Why I don't worry about soil pH

Few gardening topics are as widely discussed, and as fundamentally misunderstood, as soil pH testing. Well, do we really need more confusion and uncertainty in the world? Certainly not! So here's a little treat for you: A free excerpt from Pantry founder Phil's book, "Building Soils Naturally", where he deals with the subject in a beautifully succinct, non-drama way (thank you, Phil).

Hope you'll enjoy!

"Soil pH is talked about a lot in the gardening world, but most people don't understand it and the number garnered from a pH test is generally misused. After this short section you will know how to use pH data better than most garden experts. Now, pH can get very technical, but I'm going to stick to what is relevant to us in the garden, yet try not to oversimplify too much for the scientists out there.

For our purposes, pH is basically a measurement comparing how many positively charged hydrogen ions we have in our soil versus the other cations - calcium, magnesium, potassium, sodium and aluminum. The more hydrogen ions we have, the lower our pH is and the more acidic it is. The more of the other cations we have, the higher our pH is and the more alkaline it is. The scale goes from 0 to 14, with 7 being neutral, but most soils are between 4 and 9. At 4, all cation exchange sites are occupied by hydrogen, so there's not much in the way of nutrition for plants.

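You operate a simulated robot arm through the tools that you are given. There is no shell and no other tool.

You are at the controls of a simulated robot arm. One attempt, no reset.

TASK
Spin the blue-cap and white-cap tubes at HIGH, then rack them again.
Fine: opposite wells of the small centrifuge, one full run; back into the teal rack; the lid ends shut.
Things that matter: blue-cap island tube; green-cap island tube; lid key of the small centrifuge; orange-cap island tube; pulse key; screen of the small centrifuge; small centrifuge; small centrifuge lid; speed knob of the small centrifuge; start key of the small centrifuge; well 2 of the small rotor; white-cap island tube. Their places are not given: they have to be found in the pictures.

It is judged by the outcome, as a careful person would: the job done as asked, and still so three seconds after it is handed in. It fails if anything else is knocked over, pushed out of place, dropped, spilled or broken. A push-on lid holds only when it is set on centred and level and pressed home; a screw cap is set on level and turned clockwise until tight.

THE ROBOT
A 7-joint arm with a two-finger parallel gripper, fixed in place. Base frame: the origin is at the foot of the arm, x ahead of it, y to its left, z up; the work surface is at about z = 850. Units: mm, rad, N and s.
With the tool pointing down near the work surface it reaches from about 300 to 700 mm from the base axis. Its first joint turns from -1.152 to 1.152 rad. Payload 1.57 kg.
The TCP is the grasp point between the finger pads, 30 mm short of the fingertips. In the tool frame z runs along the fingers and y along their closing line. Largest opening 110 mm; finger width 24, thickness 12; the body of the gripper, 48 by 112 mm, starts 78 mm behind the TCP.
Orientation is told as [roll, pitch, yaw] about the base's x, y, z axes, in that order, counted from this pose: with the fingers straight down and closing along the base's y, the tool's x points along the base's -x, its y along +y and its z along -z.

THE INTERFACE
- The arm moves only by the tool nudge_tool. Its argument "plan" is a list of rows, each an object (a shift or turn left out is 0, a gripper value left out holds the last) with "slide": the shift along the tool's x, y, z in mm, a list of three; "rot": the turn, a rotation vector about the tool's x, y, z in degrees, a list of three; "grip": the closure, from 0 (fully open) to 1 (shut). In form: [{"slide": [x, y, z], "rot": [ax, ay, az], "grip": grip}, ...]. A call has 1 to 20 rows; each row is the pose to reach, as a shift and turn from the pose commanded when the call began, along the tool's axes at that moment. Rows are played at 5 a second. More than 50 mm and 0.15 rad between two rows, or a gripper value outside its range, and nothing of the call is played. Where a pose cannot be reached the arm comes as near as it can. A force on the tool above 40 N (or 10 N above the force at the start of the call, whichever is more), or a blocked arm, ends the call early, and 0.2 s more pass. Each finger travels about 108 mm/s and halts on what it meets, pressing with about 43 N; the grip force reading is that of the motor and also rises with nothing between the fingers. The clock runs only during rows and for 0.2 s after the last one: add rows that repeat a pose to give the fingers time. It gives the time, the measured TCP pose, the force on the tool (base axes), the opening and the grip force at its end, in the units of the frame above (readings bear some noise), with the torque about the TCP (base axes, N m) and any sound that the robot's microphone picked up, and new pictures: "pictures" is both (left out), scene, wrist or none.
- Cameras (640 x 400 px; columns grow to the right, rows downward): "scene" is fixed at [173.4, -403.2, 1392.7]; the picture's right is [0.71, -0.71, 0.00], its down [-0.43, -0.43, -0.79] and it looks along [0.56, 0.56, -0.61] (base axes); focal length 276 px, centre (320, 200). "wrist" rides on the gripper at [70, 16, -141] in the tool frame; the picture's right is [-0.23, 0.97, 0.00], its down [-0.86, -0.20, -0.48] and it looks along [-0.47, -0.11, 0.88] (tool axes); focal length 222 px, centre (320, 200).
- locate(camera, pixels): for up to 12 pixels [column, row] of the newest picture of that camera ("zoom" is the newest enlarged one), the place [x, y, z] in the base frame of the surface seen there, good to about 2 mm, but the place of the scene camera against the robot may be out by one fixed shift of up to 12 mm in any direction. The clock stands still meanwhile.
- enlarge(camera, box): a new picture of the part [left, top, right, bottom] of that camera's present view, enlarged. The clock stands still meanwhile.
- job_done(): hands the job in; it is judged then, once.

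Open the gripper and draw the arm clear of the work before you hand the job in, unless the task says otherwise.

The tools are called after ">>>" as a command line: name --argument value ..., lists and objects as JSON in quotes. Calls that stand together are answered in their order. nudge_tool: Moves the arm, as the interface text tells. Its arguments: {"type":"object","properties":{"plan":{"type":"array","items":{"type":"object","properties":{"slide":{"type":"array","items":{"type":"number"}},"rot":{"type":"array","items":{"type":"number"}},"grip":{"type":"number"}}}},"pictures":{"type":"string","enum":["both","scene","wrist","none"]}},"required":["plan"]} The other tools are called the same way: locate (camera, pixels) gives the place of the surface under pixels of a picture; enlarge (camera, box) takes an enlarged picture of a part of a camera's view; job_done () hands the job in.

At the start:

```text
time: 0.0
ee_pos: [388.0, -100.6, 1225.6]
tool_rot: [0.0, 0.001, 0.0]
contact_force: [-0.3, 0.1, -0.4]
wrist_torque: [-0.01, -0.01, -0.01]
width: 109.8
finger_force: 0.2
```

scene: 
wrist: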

At just under pH 7, all cation exchange sites have cations other than hydrogen, which doesn't necessarily mean the soil is highly fertile because we still don't know which cations are there. In theory, it could be all magnesium, which would not be a very balanced soil. Also, what if you're gardening on a soil with 98% sand and silt, both of which have no CEC [cation exchange capacity]? In this example, even if all of your clay and organic matter exchange sites are occupied by cations, your soil is probably very low in cations because you don't have many exchange sites. A pH below 4 involves additional organic acids and above 7 or 8 involves additional carbonates. Usually the pH is somewhere in between, which means we have some hydrogen and some of the other cations.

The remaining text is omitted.